Posts Tagged ‘fractional ownership’
NetJets is heading back to profitability?
In a recent meeting of shareholders, Berkshire-Hathaway executives reported that NetJets has returned to profitability after big losses in 2009. The company reports that NetJets had a pretax profit of $ 57 million (US) in the first quarter of this year which is compared to a $ 96 million (US) loss last year.
Warren Buffett attributes the turn around to putting David Sokol in charge. David Sokol also runs the company’s energy – utility business, MidAmerican, and is a candidate to take over Berkshire Hathaway’s operating businesses as a successor to Buffett.
We have posted a couple articles on NetJets over the past few months regarding the viability of their business model built on fractional jet operations.
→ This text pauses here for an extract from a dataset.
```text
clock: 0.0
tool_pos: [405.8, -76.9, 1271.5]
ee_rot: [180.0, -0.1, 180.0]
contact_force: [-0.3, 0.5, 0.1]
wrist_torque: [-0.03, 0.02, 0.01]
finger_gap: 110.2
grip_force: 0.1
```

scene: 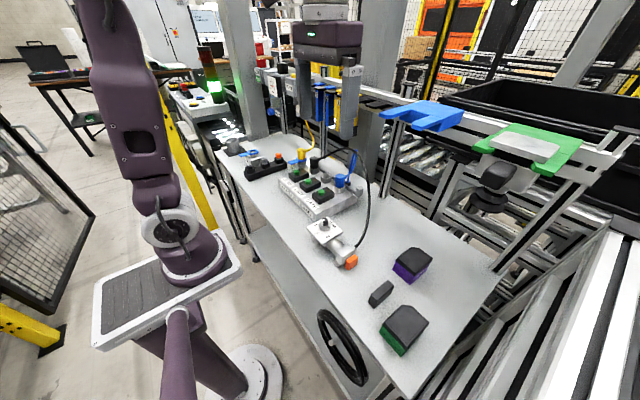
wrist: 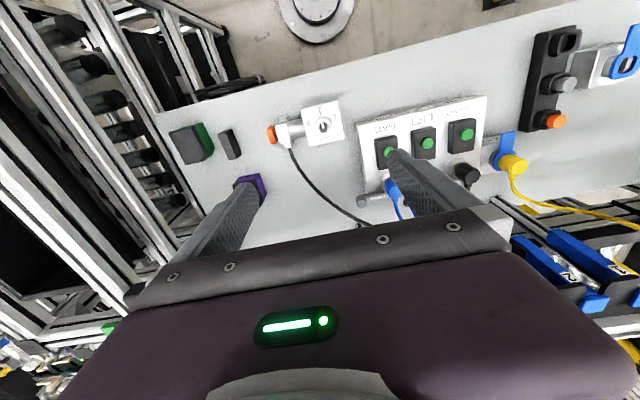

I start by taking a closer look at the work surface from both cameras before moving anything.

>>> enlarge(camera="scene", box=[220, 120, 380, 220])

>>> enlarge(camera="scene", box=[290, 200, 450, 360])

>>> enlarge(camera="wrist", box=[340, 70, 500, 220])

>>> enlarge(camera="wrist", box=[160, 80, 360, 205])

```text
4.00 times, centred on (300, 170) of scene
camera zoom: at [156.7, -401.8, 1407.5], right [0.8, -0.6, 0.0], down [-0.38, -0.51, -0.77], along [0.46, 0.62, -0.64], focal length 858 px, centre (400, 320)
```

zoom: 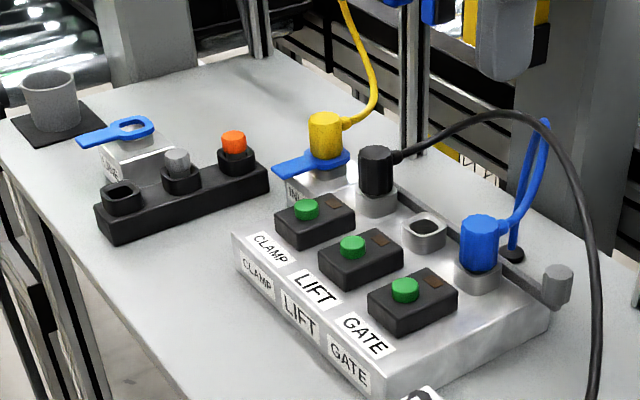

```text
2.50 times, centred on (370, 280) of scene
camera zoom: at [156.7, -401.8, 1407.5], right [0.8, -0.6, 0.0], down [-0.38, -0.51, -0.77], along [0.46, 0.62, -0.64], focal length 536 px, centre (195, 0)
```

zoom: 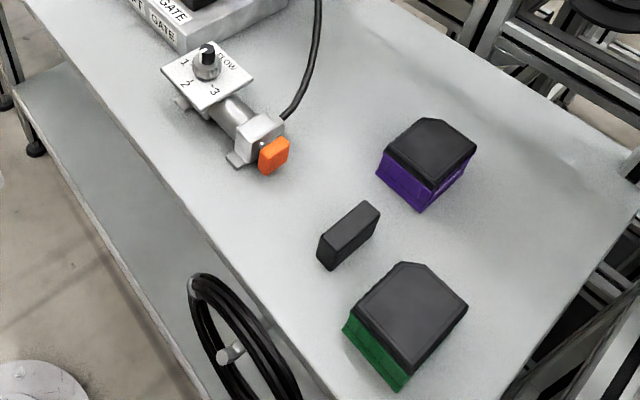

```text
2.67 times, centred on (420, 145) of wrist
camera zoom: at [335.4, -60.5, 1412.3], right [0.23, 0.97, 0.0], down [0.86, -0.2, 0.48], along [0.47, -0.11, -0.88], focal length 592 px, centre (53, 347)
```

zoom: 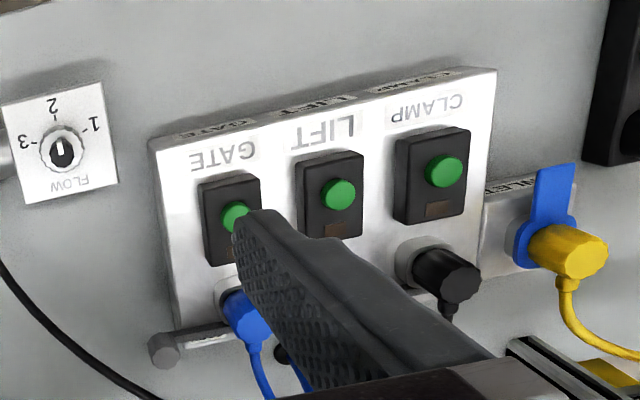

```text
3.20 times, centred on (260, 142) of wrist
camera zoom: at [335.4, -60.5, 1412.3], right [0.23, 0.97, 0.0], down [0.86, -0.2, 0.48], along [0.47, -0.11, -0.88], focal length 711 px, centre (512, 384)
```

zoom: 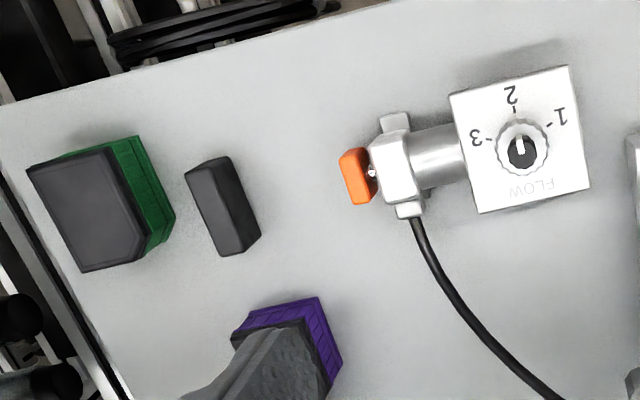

NetJets is a key leader in our industry and how they fare will make a big difference in the future of private jet travel.
The key will be if the company can sustain profitability over the long haul. If they can, then it proves they have a working business model. One quarter of profit or even one year of profit does not make a business. You can cut overhead and get most any business profitable if there is some present sustainable revenue stream, but can you grow it in the new economy? Will more people line up to buy fractions of business jets as they did in the last 15 years?
A lot of new business jet orders were canceled in the downturn of the economy. Will NetJets start ordering new aircraft again? Will they operate under a similar business model as they have in the past or will they have to come up with a new way of structuring their fractional business to make it work in the future?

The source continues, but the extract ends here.